O Globo, n. 32537, 06/09/2022. Opinião, p. 2

Ciência parada no tempo

Helena Nader


Neste ducentésimo 7 de Setembro, era para estarmos comemorando avanços concretos em direção a um real projeto de soberania, condizente com uma nação independente do século XXI. Em vez disso, o atual governo celebra a data preso ao passado, festejando a presença mórbida do coração de Dom Pedro I em território nacional.
No mundo globalizado, um país de fato soberano precisa ter mais que apenas autossuficiência em recursos naturais. Nação verdadeiramente independente é aquela que desenvolve sua própria ciência e dispõe de sua própria tecnologia. Não é, no entanto, o que pensam os atuais detentores do poder. O Ministério da Economia já deixou claro, em outras ocasiões, que investir em inovação não é tanto uma prioridade. Basta comprá-la dos outros, e está resolvido o problema. Na velocidade de obsolescência das máquinas, porém, o investimento rapidamente vai pelo ralo se não é acompanhado de uma política sustentável de pesquisa e desenvolvimento.

Parados no tempo, como o coração do imperador conservado em formol, nos desconectamos das pautas prementes da sociedade do conhecimento. Costumávamos ser referência em áreas como doenças tropicais, agricultura e até genômica. Para que voltemos a evoluir cientificamente, precisamos criar mais laboratórios nacionais, nos moldes do que é feito nos Estados Unidos e em países da Europa. Só assim poderemos continuar a avançar em campos do conhecimento hoje primordiais para os novos sentidos de soberania do nosso tempo: energia sustentável, bioeconomia, inteligência artificial, internet das coisas, entre tantos outros.

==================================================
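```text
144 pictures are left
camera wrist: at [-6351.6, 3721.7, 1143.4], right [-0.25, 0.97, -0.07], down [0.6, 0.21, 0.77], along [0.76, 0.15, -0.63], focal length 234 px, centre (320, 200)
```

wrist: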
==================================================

É urgente valorizar a carreira docente e de pesquisa. Junto à fuga de cérebros para o exterior, preocupa-nos a diminuição da demanda interna por cursos de pós-graduação. Consequência direta dos seguidos cortes no financiamento da ciência nacional, as bolsas de mestrado e doutorado ficaram ainda menos atraentes para os jovens. Só nas universidades estaduais paulistas, a quantidade de novos doutores e mestres despencou 25% desde 2020! A crise no Instituto Nacional de Pesquisas da Amazônia (Inpa) é mais antiga. Seu time de cientistas vem minguando há anos. Hoje restam apenas cerca de 150 pesquisadores, dos quais 50% já poderiam se aposentar, numa instituição que já foi referência mundial em biologia tropical e chegou a reunir mais de 600 especialistas.

Em vez de gastar recursos públicos no custoso traslado de uma relíquia, seria de maior valor para a conquista de nossa real soberania investir na retomada da ciência brasileira. Somos, de acordo com o Fundo Monetário Internacional, a nona economia do mundo. No entanto, diferentemente de vários dos países que nos precedem (e mesmo de muitos que nos sucedem) nessa lista, educação, ciência, tecnologia e inovação continuam sendo vistos no Brasil como meros gastos, e não investimentos.

Falta-nos uma política de Estado para o setor. Falta-nos visão estratégica de longo prazo e responsabilidade social. E abundam obstáculos, interpostos pelo próprio governo. O mais recente deles é a edição da MP 1.136, na semana passada. A medida provisória volta a atacar, por um novo caminho, o Fundo Nacional de Desenvolvimento Científico e Tecnológico (FNDCT). Esperamos que nossos representantes no Congresso devolvam ao Executivo essa MP, que vai na contramão do desenvolvimento, pois visa a obstruir uma das principais artérias que irrigam a combalida, mas ainda pulsante, ciência brasileira.